▸ **What this task involves**
Pull out every line containing the string "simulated".

===============

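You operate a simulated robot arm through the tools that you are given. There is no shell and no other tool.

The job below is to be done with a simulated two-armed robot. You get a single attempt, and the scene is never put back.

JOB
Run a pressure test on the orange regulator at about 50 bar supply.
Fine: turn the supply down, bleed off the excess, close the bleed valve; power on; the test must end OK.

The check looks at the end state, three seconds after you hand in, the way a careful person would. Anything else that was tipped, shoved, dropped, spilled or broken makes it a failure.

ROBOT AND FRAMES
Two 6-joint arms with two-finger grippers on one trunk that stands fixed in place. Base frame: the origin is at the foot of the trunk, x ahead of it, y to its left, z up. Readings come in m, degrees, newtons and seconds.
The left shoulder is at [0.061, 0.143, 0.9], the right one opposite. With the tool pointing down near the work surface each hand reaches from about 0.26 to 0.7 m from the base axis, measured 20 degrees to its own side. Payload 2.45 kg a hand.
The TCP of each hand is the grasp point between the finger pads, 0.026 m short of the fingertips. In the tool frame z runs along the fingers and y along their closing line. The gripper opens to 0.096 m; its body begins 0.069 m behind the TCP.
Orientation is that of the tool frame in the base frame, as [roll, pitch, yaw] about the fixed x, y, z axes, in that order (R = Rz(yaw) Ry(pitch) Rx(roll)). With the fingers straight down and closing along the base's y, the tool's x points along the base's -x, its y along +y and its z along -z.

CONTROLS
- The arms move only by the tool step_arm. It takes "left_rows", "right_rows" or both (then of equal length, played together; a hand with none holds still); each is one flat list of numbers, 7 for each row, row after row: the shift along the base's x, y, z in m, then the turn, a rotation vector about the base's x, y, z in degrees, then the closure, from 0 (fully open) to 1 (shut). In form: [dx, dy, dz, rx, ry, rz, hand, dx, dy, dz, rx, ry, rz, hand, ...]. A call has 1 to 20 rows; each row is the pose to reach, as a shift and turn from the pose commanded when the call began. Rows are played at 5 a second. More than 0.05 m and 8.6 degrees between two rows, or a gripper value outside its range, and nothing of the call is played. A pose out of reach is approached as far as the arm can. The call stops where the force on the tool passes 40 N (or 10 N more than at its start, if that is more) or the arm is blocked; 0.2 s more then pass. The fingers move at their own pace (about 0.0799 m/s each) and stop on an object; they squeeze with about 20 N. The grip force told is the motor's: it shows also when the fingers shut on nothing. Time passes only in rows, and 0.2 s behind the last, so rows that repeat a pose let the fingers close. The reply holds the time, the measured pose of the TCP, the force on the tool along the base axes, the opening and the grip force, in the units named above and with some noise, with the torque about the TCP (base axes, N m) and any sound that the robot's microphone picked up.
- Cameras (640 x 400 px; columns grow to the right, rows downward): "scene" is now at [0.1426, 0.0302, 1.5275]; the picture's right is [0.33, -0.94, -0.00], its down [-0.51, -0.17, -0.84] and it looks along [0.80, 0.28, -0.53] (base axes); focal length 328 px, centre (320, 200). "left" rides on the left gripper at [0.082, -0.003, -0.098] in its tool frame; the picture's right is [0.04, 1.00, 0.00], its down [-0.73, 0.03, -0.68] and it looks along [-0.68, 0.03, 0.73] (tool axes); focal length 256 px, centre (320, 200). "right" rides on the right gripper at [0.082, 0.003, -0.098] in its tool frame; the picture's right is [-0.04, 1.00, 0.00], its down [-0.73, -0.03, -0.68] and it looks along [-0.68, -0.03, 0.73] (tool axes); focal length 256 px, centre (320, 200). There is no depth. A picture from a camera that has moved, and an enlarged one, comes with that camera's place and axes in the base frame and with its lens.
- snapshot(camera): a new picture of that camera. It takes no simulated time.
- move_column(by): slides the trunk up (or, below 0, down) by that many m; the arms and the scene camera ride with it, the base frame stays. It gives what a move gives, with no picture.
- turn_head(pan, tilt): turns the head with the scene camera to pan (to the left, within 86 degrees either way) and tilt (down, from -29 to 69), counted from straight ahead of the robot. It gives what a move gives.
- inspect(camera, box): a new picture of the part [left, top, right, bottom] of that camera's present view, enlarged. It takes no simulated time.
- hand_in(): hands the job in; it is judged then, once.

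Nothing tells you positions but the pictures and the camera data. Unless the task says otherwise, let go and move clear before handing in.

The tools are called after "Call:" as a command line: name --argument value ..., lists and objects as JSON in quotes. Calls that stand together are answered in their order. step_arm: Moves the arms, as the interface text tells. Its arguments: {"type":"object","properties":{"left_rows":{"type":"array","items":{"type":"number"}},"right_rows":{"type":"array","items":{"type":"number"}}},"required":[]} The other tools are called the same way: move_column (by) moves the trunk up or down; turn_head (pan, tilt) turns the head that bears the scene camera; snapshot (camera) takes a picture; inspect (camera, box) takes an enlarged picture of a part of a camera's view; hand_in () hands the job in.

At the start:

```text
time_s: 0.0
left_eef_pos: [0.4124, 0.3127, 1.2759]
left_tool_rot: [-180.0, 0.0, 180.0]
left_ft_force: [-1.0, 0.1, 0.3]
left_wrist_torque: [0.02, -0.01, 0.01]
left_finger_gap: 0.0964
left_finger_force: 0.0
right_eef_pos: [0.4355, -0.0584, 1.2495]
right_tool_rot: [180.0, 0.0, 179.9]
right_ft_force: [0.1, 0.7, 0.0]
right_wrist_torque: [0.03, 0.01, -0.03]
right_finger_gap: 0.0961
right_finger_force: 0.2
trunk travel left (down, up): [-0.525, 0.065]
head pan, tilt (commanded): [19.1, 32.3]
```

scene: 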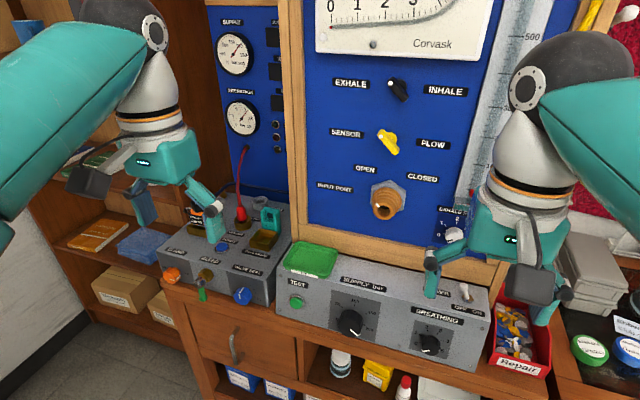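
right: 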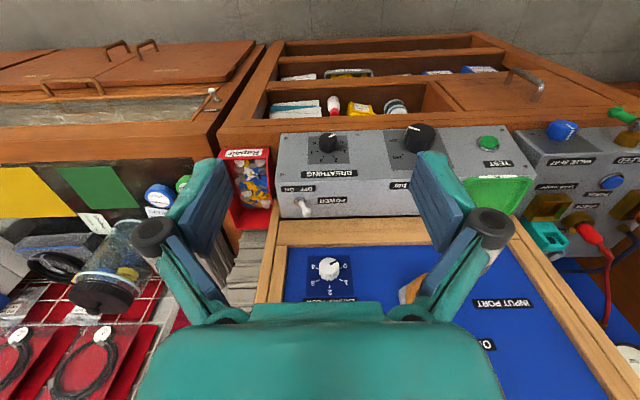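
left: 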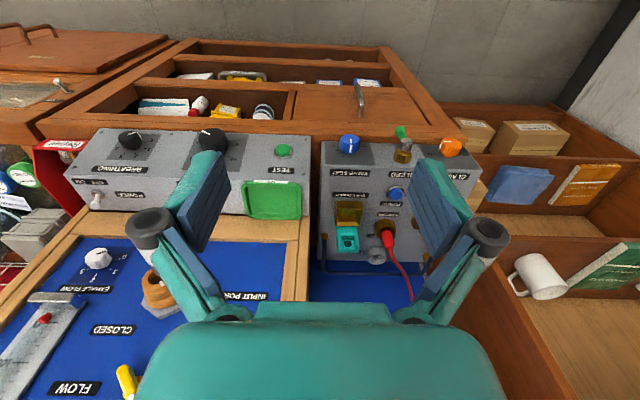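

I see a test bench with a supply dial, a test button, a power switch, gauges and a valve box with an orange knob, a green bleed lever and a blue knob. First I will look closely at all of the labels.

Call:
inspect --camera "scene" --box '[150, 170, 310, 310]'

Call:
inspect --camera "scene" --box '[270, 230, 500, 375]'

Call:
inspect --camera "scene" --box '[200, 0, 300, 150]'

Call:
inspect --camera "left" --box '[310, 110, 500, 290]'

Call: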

===============

▸ **Response to this task**
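You operate a simulated robot arm through the tools that you are given. There is no shell and no other tool.
The job below is to be done with a simulated two-armed robot. You get a single attempt, and the scene is never put back.
- snapshot(camera): a new picture of that camera. It takes no simulated time.
- inspect(camera, box): a new picture of the part [left, top, right, bottom] of that camera's present view, enlarged. It takes no simulated time.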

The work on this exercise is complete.